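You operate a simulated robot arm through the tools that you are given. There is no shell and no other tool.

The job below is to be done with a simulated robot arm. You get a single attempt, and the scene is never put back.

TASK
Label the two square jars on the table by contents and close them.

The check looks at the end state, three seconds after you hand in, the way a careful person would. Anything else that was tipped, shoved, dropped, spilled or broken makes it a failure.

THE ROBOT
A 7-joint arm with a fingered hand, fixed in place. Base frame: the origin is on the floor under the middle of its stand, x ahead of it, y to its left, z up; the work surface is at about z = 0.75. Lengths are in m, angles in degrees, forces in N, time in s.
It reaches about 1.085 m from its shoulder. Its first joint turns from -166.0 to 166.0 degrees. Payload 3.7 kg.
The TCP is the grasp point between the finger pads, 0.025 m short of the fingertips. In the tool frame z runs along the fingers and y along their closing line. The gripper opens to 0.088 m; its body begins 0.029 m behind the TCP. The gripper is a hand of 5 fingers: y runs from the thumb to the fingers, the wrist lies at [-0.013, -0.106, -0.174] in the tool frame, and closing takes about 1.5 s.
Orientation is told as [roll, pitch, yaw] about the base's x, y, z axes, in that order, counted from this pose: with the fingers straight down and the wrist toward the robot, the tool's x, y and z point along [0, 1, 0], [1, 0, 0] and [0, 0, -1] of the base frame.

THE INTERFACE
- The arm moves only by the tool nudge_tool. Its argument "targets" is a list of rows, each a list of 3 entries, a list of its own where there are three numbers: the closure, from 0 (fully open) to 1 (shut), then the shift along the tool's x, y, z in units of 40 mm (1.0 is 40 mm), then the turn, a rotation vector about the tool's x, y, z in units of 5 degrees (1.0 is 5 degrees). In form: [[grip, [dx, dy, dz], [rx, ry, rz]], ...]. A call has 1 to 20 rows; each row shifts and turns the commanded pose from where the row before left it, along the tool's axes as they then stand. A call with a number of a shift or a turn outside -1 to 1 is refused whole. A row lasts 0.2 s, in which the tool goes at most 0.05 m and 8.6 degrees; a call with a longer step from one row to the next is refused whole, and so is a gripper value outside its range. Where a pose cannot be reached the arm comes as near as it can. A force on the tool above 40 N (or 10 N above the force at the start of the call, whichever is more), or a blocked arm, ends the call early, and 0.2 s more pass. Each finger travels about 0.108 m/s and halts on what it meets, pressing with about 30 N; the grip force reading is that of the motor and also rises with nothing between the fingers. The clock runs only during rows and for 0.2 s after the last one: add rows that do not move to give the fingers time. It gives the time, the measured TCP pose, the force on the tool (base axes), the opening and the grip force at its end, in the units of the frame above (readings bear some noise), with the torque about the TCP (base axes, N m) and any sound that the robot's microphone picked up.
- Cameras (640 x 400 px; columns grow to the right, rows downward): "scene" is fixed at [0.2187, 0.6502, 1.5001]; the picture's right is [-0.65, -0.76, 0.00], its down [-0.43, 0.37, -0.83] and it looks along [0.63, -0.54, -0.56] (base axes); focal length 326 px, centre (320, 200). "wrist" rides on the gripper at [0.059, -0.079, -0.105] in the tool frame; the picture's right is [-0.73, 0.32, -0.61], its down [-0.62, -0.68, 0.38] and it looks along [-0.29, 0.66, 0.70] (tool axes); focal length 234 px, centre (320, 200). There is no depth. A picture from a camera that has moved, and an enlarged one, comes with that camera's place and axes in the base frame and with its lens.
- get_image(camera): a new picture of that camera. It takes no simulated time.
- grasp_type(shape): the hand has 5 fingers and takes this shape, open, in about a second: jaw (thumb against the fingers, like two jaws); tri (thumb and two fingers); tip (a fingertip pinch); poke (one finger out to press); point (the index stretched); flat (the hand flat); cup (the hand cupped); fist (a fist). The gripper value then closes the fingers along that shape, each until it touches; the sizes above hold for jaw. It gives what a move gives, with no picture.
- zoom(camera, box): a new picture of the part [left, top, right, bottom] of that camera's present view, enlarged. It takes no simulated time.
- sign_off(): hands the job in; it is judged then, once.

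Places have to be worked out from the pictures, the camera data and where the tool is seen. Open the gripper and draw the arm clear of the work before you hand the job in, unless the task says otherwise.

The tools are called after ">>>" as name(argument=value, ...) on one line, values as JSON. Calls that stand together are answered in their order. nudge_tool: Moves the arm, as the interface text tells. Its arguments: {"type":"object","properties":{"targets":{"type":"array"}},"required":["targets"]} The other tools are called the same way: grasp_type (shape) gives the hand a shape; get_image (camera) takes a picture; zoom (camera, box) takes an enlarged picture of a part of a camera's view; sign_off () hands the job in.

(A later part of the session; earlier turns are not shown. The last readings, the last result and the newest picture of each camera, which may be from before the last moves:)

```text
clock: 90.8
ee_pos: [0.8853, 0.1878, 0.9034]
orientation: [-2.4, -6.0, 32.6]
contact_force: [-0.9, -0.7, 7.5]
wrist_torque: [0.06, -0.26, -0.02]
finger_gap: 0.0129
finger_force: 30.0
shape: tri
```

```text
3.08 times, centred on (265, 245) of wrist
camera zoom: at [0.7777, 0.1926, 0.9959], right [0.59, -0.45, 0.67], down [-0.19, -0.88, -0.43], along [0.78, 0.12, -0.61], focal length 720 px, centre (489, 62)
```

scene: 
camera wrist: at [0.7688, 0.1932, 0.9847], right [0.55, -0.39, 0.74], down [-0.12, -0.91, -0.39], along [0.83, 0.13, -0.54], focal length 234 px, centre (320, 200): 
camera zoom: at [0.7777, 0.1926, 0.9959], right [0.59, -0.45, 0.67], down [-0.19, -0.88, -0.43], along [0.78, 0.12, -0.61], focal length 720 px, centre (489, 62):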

- - - - - - -

_Exercise details_: Your task is to repeat the data exactly; please include every line. Use JSON: a list with one string for each line that is not empty.

_Reply to the task_:
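[
  "You operate a simulated robot arm through the tools that you are given. There is no shell and no other tool.",
  "The job below is to be done with a simulated robot arm. You get a single attempt, and the scene is never put back.",
  "TASK",
  "Label the two square jars on the table by contents and close them.",
  "The check looks at the end state, three seconds after you hand in, the way a careful person would. Anything else that was tipped, shoved, dropped, spilled or broken makes it a failure.",
  "THE ROBOT",
  "A 7-joint arm with a fingered hand, fixed in place. Base frame: the origin is on the floor under the middle of its stand, x ahead of it, y to its left, z up; the work surface is at about z = 0.75. Lengths are in m, angles in degrees, forces in N, time in s.",
  "It reaches about 1.085 m from its shoulder. Its first joint turns from -166.0 to 166.0 degrees. Payload 3.7 kg.",
  "The TCP is the grasp point between the finger pads, 0.025 m short of the fingertips. In the tool frame z runs along the fingers and y along their closing line. The gripper opens to 0.088 m; its body begins 0.029 m behind the TCP. The gripper is a hand of 5 fingers: y runs from the thumb to the fingers, the wrist lies at [-0.013, -0.106, -0.174] in the tool frame, and closing takes about 1.5 s.",
  "Orientation is told as [roll, pitch, yaw] about the base's x, y, z axes, in that order, counted from this pose: with the fingers straight down and the wrist toward the robot, the tool's x, y and z point along [0, 1, 0], [1, 0, 0] and [0, 0, -1] of the base frame.",
  "THE INTERFACE",
  "- The arm moves only by the tool nudge_tool. Its argument \"targets\" is a list of rows, each a list of 3 entries, a list of its own where there are three numbers: the closure, from 0 (fully open) to 1 (shut), then the shift along the tool's x, y, z in units of 40 mm (1.0 is 40 mm), then the turn, a rotation vector about the tool's x, y, z in units of 5 degrees (1.0 is 5 degrees). In form: [[grip, [dx, dy, dz], [rx, ry, rz]], ...]. A call has 1 to 20 rows; each row shifts and turns the commanded pose from where the row before left it, along the tool's axes as they then stand. A call with a number of a shift or a turn outside -1 to 1 is refused whole. A row lasts 0.2 s, in which the tool goes at most 0.05 m and 8.6 degrees; a call with a longer step from one row to the next is refused whole, and so is a gripper value outside its range. Where a pose cannot be reached the arm comes as near as it can. A force on the tool above 40 N (or 10 N above the force at the start of the call, whichever is more), or a blocked arm, ends the call early, and 0.2 s more pass. Each finger travels about 0.108 m/s and halts on what it meets, pressing with about 30 N; the grip force reading is that of the motor and also rises with nothing between the fingers. The clock runs only during rows and for 0.2 s after the last one: add rows that do not move to give the fingers time. It gives the time, the measured TCP pose, the force on the tool (base axes), the opening and the grip force at its end, in the units of the frame above (readings bear some noise), with the torque about the TCP (base axes, N m) and any sound that the robot's microphone picked up.",
  "- Cameras (640 x 400 px; columns grow to the right, rows downward): \"scene\" is fixed at [0.2187, 0.6502, 1.5001]; the picture's right is [-0.65, -0.76, 0.00], its down [-0.43, 0.37, -0.83] and it looks along [0.63, -0.54, -0.56] (base axes); focal length 326 px, centre (320, 200). \"wrist\" rides on the gripper at [0.059, -0.079, -0.105] in the tool frame; the picture's right is [-0.73, 0.32, -0.61], its down [-0.62, -0.68, 0.38] and it looks along [-0.29, 0.66, 0.70] (tool axes); focal length 234 px, centre (320, 200). There is no depth. A picture from a camera that has moved, and an enlarged one, comes with that camera's place and axes in the base frame and with its lens.",
  "- get_image(camera): a new picture of that camera. It takes no simulated time.",
  "- grasp_type(shape): the hand has 5 fingers and takes this shape, open, in about a second: jaw (thumb against the fingers, like two jaws); tri (thumb and two fingers); tip (a fingertip pinch); poke (one finger out to press); point (the index stretched); flat (the hand flat); cup (the hand cupped); fist (a fist). The gripper value then closes the fingers along that shape, each until it touches; the sizes above hold for jaw. It gives what a move gives, with no picture.",
  "- zoom(camera, box): a new picture of the part [left, top, right, bottom] of that camera's present view, enlarged. It takes no simulated time.",
  "- sign_off(): hands the job in; it is judged then, once.",
  "Places have to be worked out from the pictures, the camera data and where the tool is seen. Open the gripper and draw the arm clear of the work before you hand the job in, unless the task says otherwise.",
  "The tools are called after \">>>\" as name(argument=value, ...) on one line, values as JSON. Calls that stand together are answered in their order. nudge_tool: Moves the arm, as the interface text tells. Its arguments: {\"type\":\"object\",\"properties\":{\"targets\":{\"type\":\"array\"}},\"required\":[\"targets\"]} The other tools are called the same way: grasp_type (shape) gives the hand a shape; get_image (camera) takes a picture; zoom (camera, box) takes an enlarged picture of a part of a camera's view; sign_off () hands the job in.",
  "(A later part of the session; earlier turns are not shown. The last readings, the last result and the newest picture of each camera, which may be from before the last moves:)",
  "```text",
  "clock: 90.8",
  "ee_pos: [0.8853, 0.1878, 0.9034]",
  "orientation: [-2.4, -6.0, 32.6]",
  "contact_force: [-0.9, -0.7, 7.5]",
  "wrist_torque: [0.06, -0.26, -0.02]",
  "finger_gap: 0.0129",
  "finger_force: 30.0",
  "shape: tri",
  "```",
  "```text",
  "3.08 times, centred on (265, 245) of wrist",
  "camera zoom: at [0.7777, 0.1926, 0.9959], right [0.59, -0.45, 0.67], down [-0.19, -0.88, -0.43], along [0.78, 0.12, -0.61], focal length 720 px, centre (489, 62)",
  "```",
  "scene: ",
  "camera wrist: at [0.7688, 0.1932, 0.9847], right [0.55, -0.39, 0.74], down [-0.12, -0.91, -0.39], along [0.83, 0.13, -0.54], focal length 234 px, centre (320, 200): ",
  "camera zoom: at [0.7777, 0.1926, 0.9959], right [0.59, -0.45, 0.67], down [-0.19, -0.88, -0.43], along [0.78, 0.12, -0.61], focal length 720 px, centre (489, 62):"
]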